■ Things to do
- A) Reproduce the wording of the passage given between "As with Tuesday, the" and "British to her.", with both ends included.
- B) Extend the passage given, starting right after its last sentence.

■ Passage given
__________

Thursday 29thNovember 2018

As with Tuesday, the day began with an 8.30 training session in Quan 1, itself preceded by a 45-minute Grabbike ride (though far too much of said ride was sitting in direct sunlight at every red light). This time, however, I was paired with the very wonderful Ms Melinda (Viet-born but educated in Texas) who’s making her teaching debut tonight, so best of British to her.

This is my first young learners’ class, and I’m expecting them to be 10 – 12 years old … but we will see. The ages were right, and the class had only 13 students. The girls seemed sweet and polite, motivated and friendly. And then the first boy arrived; he looked trouble. A heavy-set, thuggish lad who kept coming into then leaving the room. As the class started, three other boys arrived, causing disruption as they loudly greeted each other with hugs and shouts. Reminded me of a similarly-aged class at another top school with pre-teen boys being hard to control, and here there was no TA; instead, a chance to match theory against practice, hope against experience.

I began by eliciting class rules then a good old STB, replacing ‘bus’ with ‘taxi’. What do they know about UK ? A simplified version of Tuesday’s game.

This lead to …

Try the birthday horseshoe game, IF they know the names of the months in English.

Here, one part of the room represents January, the opposite, December. The students must stand in a horse-shoe shape, according to when their birthday falls.

__________

■ Given material
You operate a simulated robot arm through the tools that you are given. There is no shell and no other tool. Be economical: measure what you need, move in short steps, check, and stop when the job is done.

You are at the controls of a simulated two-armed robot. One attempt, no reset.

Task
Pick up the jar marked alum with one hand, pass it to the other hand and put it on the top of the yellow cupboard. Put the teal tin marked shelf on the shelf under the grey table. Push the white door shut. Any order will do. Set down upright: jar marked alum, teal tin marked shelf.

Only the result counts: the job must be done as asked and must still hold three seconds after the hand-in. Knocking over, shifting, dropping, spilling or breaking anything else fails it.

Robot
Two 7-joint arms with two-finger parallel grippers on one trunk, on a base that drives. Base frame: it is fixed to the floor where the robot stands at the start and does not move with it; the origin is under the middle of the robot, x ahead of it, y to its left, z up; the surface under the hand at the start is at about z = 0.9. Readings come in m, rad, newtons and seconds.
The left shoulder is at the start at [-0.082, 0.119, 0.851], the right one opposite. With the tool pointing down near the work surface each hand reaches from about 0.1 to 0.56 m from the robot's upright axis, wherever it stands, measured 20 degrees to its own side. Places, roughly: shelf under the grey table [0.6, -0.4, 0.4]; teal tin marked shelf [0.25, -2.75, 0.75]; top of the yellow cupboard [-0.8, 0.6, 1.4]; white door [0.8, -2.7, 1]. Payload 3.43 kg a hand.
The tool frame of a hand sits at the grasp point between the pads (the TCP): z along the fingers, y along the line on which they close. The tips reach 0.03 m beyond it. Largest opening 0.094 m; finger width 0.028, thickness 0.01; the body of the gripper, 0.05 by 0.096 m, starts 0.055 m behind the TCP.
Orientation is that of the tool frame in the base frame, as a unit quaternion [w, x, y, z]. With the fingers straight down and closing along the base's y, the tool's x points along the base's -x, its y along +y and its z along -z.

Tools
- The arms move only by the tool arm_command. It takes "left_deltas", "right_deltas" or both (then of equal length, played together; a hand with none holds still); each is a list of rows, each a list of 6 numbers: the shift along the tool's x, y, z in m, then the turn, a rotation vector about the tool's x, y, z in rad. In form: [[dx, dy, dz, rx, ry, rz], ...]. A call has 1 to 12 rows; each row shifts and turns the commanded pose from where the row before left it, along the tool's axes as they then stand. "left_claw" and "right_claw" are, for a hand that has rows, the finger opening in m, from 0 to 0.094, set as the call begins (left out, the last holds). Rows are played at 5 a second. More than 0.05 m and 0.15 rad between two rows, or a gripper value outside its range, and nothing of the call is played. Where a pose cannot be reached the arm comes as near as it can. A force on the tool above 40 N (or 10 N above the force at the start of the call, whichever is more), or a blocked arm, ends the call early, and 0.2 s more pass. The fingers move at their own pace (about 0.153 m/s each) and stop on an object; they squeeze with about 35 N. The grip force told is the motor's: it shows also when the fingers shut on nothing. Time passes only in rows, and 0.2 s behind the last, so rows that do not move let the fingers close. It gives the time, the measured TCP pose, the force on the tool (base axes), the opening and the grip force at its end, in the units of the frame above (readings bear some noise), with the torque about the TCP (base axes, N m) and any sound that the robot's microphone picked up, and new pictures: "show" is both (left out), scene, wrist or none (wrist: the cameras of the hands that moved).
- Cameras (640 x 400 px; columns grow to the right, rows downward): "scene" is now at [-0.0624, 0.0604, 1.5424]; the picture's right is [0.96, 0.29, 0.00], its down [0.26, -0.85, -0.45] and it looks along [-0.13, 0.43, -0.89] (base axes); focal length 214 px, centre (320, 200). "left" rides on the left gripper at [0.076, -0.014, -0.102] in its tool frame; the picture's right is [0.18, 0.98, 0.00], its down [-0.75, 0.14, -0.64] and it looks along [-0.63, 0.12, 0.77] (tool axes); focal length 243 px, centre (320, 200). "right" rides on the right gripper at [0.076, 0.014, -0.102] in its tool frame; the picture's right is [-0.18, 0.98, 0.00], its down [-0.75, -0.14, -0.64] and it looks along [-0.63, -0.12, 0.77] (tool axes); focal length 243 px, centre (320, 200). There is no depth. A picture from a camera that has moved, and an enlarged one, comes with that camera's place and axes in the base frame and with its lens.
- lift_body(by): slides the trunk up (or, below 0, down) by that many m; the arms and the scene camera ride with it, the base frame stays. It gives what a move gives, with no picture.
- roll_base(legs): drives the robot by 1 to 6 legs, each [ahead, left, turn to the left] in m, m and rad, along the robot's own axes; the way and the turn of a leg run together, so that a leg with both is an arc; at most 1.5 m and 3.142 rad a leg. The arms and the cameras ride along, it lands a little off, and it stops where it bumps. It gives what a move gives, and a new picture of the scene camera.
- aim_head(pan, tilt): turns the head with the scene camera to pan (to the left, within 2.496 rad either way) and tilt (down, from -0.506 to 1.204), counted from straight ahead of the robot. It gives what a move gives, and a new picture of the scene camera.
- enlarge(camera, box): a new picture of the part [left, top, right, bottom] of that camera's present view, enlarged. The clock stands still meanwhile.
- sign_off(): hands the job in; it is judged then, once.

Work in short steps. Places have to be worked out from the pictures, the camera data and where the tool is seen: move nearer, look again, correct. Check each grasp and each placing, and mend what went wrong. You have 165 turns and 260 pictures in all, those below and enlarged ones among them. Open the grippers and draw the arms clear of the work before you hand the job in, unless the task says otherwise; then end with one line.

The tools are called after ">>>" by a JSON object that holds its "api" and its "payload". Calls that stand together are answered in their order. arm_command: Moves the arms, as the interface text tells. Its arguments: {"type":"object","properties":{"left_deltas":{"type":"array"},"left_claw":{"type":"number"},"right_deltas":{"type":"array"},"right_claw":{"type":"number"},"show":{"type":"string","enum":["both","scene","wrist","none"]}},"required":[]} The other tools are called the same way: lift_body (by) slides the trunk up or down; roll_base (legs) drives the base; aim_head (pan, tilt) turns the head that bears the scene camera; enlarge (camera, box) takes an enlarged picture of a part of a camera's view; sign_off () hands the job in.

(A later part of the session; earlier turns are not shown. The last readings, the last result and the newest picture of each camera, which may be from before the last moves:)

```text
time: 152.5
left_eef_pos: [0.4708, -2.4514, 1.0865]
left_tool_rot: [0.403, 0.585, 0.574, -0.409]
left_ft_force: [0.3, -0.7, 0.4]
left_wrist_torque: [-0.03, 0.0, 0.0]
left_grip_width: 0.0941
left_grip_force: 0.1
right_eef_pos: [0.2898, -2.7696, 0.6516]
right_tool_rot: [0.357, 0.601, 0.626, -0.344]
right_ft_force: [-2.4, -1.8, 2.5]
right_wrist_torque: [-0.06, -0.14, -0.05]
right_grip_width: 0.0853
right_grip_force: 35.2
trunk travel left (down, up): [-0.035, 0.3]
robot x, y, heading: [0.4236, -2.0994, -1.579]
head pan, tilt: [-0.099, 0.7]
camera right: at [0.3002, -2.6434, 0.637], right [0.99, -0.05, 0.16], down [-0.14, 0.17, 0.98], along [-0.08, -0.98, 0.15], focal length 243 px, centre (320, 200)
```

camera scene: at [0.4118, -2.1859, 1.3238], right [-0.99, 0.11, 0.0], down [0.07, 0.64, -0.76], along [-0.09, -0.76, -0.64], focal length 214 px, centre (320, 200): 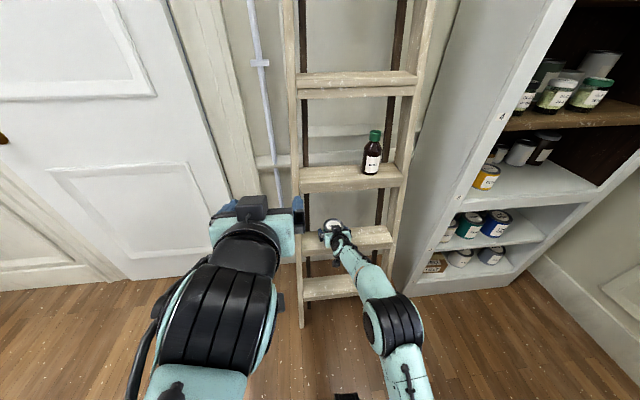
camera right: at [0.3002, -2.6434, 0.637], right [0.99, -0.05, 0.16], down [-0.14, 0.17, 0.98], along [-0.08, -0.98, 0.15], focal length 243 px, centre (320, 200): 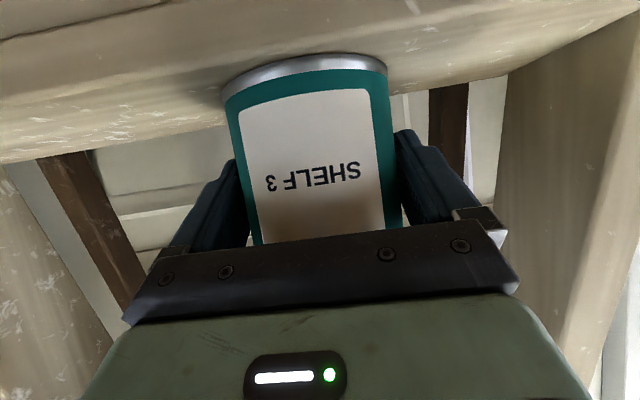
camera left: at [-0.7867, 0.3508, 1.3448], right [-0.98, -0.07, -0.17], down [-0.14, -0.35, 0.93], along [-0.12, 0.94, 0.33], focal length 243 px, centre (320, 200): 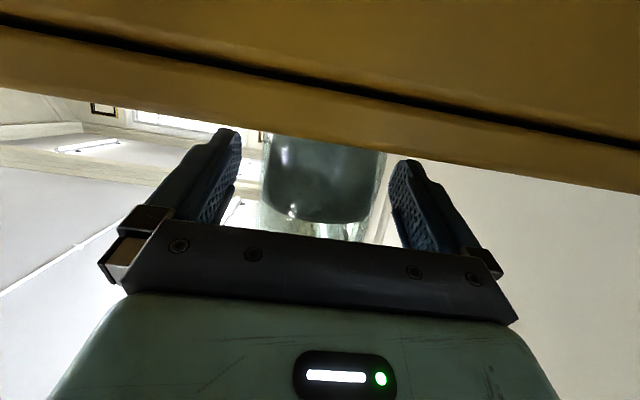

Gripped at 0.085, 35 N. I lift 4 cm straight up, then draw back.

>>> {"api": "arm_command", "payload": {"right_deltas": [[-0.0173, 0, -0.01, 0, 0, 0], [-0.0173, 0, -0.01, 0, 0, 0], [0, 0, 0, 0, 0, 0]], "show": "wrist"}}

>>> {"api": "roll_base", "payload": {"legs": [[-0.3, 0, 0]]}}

__________

■ Responses per task
- A)
As with Tuesday, the day began with an 8.30 training session in Quan 1, itself preceded by a 45-minute Grabbike ride (though far too much of said ride was sitting in direct sunlight at every red light). This time, however, I was paired with the very wonderful Ms Melinda (Viet-born but educated in Texas) who’s making her teaching debut tonight, so best of British to her.

- B)
At this level, give more guidance to where students should stand.

Not a complete success. Students seemed to grasp the idea, then some people standing in the summer area said they were born in December – others told them where to stand, so that shows my instructions had to been clear to most. The problem was getting them to stand next to each other, in date order, as opposed to bunching together in one indeterminate mass. In binary terms, a failure, a flop, not a fiasco, it fell flat (but at least I make up for it with alliteration).

This lead to …

A run & write activity. I write incorrect sentences on the board. Split class into teams (they can name them themselves, assign a colour pen to each team), and one member must rewrite the sentence correctly:

What are your name ?

I eats fruit

How old is you ?

What is your hobbies

He like swim

What you do think

There isn’t a chocolate

Why is your friend

It was around this time that the aforementioned student boy 1 (SB1) hurled a plastic bottle, after several outbursts of shouting, at another student. I put his name in the class diary, which, if repeated, could lead to the school phoning his parents. He latter asked if teachers in England have a cane to whip students (apparently they don’t in VN, they just use their fists). I explained it was illegal. However, I have a pen which writes in the diary which alerts the managers who, in turn, alert the parents. The possibility of that had the desired effect. The pen, again, mightier than the fists of a Viet teacher.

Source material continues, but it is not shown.